- [Text extract]:
■ ■ ■ ■ ■

The Impossible Project continues to expand its menu of offerings. It just announced its first color film, a "first flush" for SX-70 and 600-series cameras. Not to be missed is that it also is now selling Silver Shade films for three different styles of Polaroid cameras — the two aforementioned models, plus Spectra variants — at a shipped-to-your-door cost in the neighborhood of $25 per 8-shot pack.
Impossible has come a long way in a relatively short amount of time, but it's important to know that its films are still experimental (triply so for its "first flush" versions, which are literally the first batches). While it is making continuous improvements, its own website contains frank discussions about all sorts of ominous-sounding maladies that can affect your photos, from the loose lamination problem, a now-resolved issue that the company traced to film made over a specific time frame, to killer crystals, a humidity-related problem that permanently mars photos.
As it stands right now. Impossible's film must be shot, developed and stored under pretty specific temperature, humidity and light conditions. Shooting in a warm room? Put your new photo in a cool place. Shooting in winter? Stick it in your pocket. Always let the photo develop face-down. (The color PX70 film has even more stringent light-protection requirements.) Each Silver Shade film order is accompanied by a silica gel packet to help keep humidity down in your chosen storage vessel. Impossible's website even warns you of potential problems when you put a film pack in your cart.

■ ■ ■ ■ ■

- [To do]:
[1] Give the stretch of the text extract that starts with "As it stands" and ends with "in your cart.", unchanged.
[2] How does the text extract go on? Write the next part.

■ ■ ■ ■ ■

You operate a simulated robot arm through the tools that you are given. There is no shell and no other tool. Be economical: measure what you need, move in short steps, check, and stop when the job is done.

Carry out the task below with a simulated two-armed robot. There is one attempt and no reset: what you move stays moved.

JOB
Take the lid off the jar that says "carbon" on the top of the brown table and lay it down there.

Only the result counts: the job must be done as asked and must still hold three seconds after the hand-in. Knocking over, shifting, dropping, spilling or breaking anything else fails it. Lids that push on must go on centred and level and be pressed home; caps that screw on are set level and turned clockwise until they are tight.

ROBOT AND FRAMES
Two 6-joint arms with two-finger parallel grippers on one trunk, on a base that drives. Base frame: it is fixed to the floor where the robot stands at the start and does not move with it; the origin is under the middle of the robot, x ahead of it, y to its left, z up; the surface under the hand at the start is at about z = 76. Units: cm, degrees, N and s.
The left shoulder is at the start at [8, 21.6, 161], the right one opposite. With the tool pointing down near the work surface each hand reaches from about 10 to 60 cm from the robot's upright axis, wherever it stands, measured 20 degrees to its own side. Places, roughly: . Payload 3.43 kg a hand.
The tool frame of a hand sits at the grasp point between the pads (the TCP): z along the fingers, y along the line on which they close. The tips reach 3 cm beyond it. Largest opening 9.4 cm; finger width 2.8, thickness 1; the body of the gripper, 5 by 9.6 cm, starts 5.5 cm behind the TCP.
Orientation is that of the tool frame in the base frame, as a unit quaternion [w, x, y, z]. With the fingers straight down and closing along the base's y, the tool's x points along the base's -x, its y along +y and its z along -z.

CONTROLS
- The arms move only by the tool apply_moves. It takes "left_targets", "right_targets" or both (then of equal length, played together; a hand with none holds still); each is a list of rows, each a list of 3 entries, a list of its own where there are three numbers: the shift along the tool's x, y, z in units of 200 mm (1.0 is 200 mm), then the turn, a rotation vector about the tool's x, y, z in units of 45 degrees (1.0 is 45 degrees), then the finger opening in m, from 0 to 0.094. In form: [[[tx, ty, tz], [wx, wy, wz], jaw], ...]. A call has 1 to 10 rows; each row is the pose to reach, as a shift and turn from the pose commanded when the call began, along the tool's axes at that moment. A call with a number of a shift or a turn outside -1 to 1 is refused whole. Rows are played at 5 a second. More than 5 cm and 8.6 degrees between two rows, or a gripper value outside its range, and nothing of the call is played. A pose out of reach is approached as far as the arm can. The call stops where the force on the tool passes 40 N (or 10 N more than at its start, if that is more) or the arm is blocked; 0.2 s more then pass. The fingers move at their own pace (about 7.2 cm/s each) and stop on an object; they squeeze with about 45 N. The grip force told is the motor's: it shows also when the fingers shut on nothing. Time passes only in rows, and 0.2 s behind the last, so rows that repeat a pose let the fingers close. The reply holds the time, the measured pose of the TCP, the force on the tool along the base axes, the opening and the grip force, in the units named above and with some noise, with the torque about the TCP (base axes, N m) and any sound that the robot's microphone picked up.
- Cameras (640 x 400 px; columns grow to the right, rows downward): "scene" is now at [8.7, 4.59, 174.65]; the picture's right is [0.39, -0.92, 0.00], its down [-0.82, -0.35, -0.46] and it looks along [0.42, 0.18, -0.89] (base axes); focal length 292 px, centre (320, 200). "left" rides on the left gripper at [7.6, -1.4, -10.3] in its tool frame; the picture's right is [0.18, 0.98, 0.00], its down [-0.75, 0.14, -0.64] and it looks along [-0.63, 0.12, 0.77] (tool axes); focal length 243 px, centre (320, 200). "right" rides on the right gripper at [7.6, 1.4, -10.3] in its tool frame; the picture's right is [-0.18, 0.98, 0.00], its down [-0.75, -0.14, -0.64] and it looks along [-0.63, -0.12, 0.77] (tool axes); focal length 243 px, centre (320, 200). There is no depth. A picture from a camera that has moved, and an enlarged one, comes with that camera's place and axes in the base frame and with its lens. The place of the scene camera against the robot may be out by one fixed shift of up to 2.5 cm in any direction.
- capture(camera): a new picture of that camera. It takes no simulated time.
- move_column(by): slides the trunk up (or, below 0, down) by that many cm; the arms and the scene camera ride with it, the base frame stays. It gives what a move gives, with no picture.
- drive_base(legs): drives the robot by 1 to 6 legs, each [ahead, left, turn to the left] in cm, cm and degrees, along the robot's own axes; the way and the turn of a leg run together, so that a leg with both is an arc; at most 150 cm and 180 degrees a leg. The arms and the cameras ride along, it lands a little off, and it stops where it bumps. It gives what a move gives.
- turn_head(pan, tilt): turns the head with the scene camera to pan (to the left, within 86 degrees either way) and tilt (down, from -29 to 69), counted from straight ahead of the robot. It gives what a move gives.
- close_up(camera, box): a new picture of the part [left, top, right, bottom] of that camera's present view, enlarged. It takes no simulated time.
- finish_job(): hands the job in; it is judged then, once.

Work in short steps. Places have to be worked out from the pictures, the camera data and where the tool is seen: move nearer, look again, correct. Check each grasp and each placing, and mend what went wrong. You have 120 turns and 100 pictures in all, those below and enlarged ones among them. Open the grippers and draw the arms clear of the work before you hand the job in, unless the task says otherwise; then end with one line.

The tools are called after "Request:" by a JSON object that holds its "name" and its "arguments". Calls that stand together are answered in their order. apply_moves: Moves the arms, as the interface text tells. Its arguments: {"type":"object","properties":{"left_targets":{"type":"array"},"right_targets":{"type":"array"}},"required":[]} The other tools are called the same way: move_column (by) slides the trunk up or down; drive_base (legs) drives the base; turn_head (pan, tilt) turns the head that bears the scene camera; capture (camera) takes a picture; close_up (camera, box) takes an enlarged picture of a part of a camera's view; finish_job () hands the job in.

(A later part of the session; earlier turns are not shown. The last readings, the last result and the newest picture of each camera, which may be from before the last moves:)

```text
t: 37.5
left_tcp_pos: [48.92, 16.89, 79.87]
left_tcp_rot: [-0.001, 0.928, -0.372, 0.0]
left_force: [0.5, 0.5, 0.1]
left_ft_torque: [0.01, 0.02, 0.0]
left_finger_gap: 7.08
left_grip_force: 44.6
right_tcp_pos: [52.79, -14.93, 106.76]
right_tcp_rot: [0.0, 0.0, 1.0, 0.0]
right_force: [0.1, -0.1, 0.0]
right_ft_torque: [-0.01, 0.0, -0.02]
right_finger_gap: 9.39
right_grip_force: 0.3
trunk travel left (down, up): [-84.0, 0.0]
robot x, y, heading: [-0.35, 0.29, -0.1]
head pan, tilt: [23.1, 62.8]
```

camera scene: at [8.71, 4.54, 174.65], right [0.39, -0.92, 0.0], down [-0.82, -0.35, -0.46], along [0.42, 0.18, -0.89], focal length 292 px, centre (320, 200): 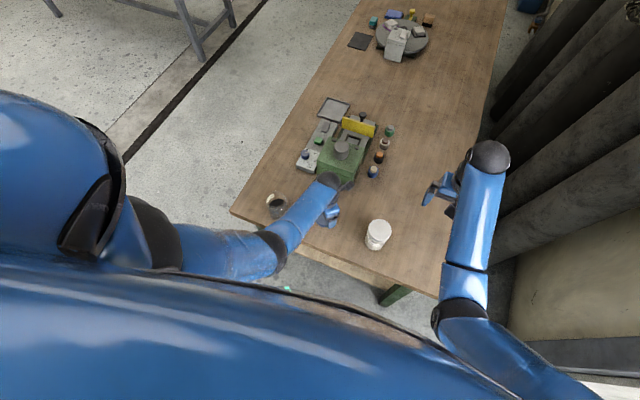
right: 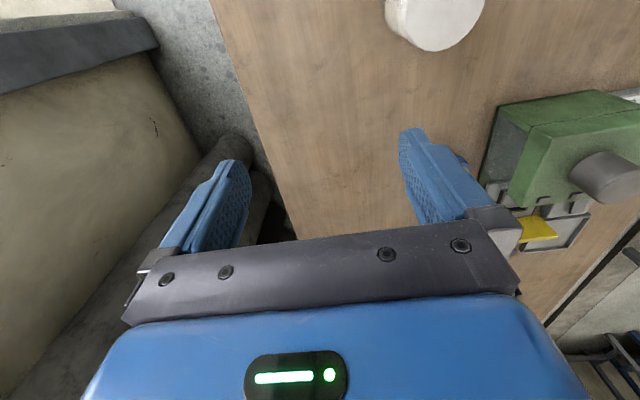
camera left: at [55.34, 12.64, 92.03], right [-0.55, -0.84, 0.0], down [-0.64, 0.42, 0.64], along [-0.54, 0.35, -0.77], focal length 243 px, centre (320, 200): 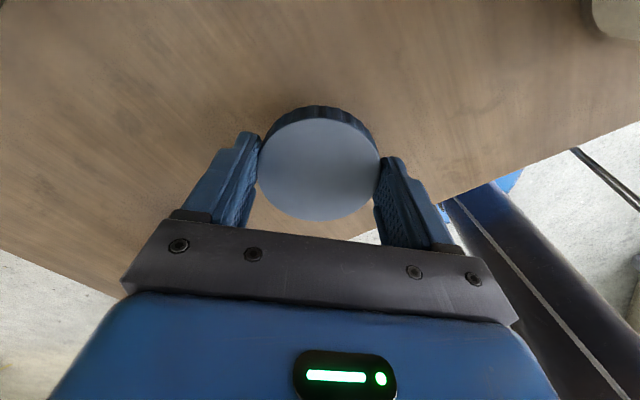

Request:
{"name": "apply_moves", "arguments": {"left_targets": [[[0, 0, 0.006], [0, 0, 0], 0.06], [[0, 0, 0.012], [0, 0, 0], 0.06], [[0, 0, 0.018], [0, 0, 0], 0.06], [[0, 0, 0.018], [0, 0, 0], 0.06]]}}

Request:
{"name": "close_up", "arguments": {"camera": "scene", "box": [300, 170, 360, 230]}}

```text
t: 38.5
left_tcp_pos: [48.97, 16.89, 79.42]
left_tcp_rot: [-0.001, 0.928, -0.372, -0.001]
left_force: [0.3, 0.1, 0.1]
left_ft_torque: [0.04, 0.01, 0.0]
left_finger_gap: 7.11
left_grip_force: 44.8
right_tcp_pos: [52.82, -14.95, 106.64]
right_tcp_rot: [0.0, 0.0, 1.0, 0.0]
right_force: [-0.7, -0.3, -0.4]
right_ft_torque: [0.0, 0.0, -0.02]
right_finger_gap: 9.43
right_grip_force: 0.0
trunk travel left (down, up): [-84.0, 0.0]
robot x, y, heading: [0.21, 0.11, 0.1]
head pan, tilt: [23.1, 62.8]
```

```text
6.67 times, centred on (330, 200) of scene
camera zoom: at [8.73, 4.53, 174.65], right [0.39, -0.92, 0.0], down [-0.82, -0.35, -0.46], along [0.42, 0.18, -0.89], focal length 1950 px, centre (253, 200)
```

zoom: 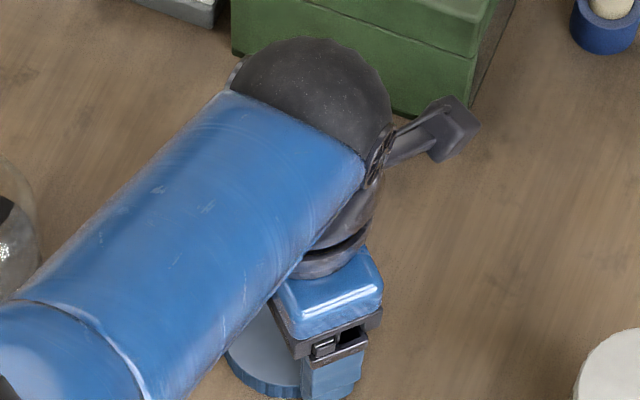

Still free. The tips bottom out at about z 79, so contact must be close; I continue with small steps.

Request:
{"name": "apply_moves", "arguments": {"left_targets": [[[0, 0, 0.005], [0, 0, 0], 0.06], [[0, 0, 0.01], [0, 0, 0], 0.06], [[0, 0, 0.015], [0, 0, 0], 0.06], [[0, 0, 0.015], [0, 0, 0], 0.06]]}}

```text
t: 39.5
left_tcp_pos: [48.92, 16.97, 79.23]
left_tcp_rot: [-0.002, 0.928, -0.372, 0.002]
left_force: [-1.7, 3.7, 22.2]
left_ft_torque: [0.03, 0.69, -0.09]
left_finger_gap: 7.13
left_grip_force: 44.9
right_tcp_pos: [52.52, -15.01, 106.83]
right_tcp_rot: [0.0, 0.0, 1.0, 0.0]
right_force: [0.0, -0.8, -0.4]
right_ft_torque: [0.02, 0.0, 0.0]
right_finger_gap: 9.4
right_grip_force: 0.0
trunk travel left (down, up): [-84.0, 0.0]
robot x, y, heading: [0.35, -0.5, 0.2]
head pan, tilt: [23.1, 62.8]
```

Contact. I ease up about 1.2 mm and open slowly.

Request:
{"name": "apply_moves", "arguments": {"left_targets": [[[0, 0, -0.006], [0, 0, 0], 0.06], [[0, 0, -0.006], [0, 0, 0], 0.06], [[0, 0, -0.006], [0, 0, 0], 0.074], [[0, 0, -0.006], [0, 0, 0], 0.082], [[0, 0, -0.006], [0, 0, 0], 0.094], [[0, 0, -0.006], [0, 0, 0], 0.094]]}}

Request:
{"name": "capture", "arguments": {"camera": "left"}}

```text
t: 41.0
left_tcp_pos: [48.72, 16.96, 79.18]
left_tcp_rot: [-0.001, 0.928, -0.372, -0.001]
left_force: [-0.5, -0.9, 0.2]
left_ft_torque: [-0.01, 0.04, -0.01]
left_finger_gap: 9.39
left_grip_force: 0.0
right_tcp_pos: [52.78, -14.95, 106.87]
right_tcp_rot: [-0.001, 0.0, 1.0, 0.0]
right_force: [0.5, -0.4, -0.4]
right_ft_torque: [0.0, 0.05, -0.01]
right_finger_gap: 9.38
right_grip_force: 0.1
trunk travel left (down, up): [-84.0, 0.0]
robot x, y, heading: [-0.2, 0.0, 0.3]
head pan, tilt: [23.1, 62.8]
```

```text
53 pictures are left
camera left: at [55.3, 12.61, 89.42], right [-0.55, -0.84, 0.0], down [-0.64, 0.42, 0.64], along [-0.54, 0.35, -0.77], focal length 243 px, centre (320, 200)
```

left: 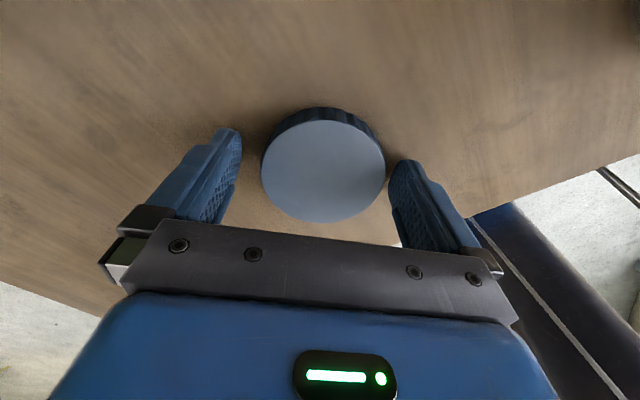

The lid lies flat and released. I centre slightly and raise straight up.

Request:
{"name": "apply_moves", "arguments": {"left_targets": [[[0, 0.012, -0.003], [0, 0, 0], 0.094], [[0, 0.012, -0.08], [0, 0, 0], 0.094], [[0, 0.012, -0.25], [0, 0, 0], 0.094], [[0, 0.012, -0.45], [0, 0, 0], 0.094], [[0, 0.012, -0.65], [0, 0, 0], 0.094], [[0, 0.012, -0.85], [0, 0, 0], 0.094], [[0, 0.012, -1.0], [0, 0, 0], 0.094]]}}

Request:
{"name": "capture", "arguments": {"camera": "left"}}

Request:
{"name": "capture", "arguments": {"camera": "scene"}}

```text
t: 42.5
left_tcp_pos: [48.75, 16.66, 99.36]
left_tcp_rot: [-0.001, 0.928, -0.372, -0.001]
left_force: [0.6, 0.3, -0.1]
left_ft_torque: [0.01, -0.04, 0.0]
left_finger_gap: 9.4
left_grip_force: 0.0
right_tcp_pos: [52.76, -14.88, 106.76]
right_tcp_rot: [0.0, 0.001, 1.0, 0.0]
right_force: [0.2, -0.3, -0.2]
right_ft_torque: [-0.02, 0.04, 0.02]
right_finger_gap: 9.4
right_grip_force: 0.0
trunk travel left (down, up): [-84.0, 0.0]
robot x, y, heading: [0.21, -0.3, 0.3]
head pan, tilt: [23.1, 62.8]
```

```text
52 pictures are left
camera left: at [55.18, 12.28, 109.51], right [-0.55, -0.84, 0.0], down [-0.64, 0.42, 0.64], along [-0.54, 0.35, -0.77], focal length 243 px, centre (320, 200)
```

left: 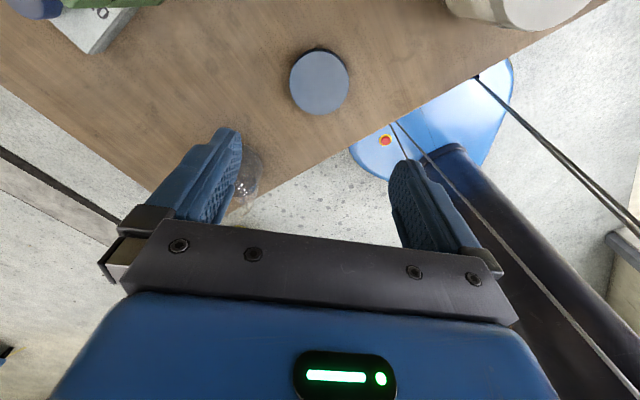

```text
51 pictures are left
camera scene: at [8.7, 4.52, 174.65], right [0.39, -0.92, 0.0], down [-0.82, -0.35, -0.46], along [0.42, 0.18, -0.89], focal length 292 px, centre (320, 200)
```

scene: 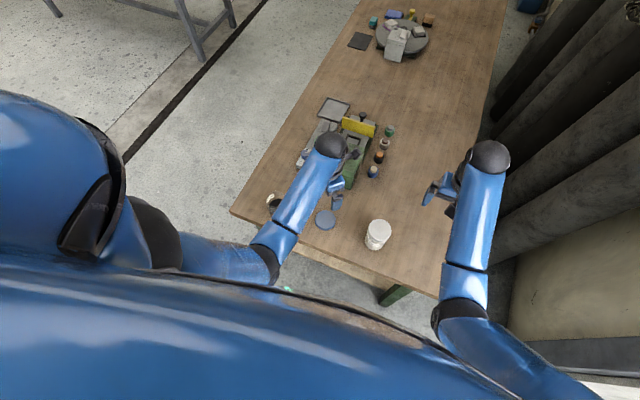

■ ■ ■ ■ ■

- [Replies]:
[1]
As it stands right now. Impossible's film must be shot, developed and stored under pretty specific temperature, humidity and light conditions. Shooting in a warm room? Put your new photo in a cool place. Shooting in winter? Stick it in your pocket. Always let the photo develop face-down. (The color PX70 film has even more stringent light-protection requirements.) Each Silver Shade film order is accompanied by a silica gel packet to help keep humidity down in your chosen storage vessel. Impossible's website even warns you of potential problems when you put a film pack in your cart.

[2]
To some people, these are understandably show-stopping hurdles, especially considering the per-photo cost. But a more generous view is that they merely represent constraints for the photographer to navigate — not unlike ambient light levels or lens limitations. If you want to shoot outside those environmental parameters, you must be prepared.
One thing's clear: This is not point-and-shoot photography, at least not the kind practiced by Hugh Laurie in this old Polaroid ad.
I had mixed success on my first pack of Silver Shade. But I can say this: The good ones were immensely satisfying.